[Task to carry out]:
Pull each line holding the word "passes" from the data.

----- Dataset content -----

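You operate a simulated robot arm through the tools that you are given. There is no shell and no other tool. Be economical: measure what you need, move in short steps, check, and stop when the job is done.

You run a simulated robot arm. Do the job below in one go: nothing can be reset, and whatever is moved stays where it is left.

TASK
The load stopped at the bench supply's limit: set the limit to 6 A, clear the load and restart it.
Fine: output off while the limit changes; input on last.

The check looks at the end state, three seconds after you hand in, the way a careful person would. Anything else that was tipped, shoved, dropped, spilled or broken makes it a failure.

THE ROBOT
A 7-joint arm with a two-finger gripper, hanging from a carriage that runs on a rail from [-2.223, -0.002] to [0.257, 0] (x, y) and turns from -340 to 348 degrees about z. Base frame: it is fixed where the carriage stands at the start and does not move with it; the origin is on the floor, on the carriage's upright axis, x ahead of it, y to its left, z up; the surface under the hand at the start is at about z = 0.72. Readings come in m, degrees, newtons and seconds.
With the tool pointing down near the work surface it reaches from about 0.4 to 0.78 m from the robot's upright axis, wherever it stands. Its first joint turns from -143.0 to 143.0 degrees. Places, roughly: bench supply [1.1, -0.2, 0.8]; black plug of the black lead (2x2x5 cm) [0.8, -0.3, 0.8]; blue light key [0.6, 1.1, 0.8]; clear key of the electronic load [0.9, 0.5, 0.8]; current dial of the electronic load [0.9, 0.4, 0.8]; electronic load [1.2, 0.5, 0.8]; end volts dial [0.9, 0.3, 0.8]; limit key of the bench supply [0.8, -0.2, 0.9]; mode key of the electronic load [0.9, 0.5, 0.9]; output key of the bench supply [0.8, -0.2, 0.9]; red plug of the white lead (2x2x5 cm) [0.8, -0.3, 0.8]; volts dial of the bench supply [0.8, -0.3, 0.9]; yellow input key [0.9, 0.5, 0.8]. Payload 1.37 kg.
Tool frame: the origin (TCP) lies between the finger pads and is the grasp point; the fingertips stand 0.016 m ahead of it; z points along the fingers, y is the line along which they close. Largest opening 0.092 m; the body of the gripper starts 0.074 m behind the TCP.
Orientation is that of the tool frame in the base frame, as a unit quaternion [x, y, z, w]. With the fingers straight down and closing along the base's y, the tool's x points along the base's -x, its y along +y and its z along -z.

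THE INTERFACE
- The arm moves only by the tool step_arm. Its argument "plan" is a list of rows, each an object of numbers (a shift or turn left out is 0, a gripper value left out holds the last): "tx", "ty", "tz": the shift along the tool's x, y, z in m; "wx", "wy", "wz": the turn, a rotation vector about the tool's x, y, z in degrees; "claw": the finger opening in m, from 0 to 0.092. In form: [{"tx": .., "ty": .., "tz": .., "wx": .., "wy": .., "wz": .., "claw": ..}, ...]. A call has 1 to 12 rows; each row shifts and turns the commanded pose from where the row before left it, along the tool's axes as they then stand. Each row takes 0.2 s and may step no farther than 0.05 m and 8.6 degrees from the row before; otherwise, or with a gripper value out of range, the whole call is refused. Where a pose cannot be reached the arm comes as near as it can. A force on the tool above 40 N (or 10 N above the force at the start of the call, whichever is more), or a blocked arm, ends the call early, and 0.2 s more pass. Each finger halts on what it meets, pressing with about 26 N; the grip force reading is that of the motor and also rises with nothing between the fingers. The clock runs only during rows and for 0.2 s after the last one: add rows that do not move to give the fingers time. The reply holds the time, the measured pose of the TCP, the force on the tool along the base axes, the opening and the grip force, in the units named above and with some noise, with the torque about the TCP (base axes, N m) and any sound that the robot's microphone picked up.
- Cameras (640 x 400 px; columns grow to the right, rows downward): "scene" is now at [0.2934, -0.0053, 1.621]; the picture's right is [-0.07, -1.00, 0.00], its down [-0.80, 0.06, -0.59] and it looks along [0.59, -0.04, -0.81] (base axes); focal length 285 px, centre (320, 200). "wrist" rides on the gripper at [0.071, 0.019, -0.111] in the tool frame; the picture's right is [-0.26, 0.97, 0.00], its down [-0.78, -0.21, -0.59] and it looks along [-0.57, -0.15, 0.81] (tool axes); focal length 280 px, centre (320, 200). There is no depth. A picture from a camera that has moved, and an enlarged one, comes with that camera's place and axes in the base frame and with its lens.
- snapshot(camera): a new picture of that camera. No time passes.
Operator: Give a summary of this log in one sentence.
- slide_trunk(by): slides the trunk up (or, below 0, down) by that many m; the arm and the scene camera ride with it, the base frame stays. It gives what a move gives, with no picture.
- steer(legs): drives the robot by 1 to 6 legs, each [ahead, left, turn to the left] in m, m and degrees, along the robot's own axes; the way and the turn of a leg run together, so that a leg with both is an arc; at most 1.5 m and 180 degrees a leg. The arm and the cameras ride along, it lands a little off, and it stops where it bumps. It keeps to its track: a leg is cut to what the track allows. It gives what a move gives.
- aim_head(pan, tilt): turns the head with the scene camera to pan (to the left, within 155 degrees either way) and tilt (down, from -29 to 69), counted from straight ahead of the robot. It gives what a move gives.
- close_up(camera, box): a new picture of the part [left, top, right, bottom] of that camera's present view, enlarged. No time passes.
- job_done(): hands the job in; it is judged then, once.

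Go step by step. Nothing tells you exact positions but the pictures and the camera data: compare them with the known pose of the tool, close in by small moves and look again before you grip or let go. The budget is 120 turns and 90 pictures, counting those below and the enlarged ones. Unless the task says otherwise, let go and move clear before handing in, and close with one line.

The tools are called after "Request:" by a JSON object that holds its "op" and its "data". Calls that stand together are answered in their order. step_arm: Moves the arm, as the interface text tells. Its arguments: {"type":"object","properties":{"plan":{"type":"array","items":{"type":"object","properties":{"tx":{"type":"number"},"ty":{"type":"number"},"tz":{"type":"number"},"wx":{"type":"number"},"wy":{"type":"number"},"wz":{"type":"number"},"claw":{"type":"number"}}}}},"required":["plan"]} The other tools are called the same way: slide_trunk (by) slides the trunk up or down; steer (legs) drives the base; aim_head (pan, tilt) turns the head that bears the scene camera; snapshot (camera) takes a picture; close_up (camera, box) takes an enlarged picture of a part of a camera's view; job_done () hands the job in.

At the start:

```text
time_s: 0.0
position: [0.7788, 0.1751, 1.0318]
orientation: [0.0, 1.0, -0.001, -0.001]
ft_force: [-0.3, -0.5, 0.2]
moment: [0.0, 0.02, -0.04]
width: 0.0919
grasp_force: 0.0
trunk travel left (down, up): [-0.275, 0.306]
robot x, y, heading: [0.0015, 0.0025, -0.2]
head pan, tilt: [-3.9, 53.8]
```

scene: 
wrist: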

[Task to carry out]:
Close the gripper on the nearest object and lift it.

-----

[Exercise response]:
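- snapshot(camera): a new picture of that camera. No time passes.
- close_up(camera, box): a new picture of the part [left, top, right, bottom] of that camera's present view, enlarged. No time passes.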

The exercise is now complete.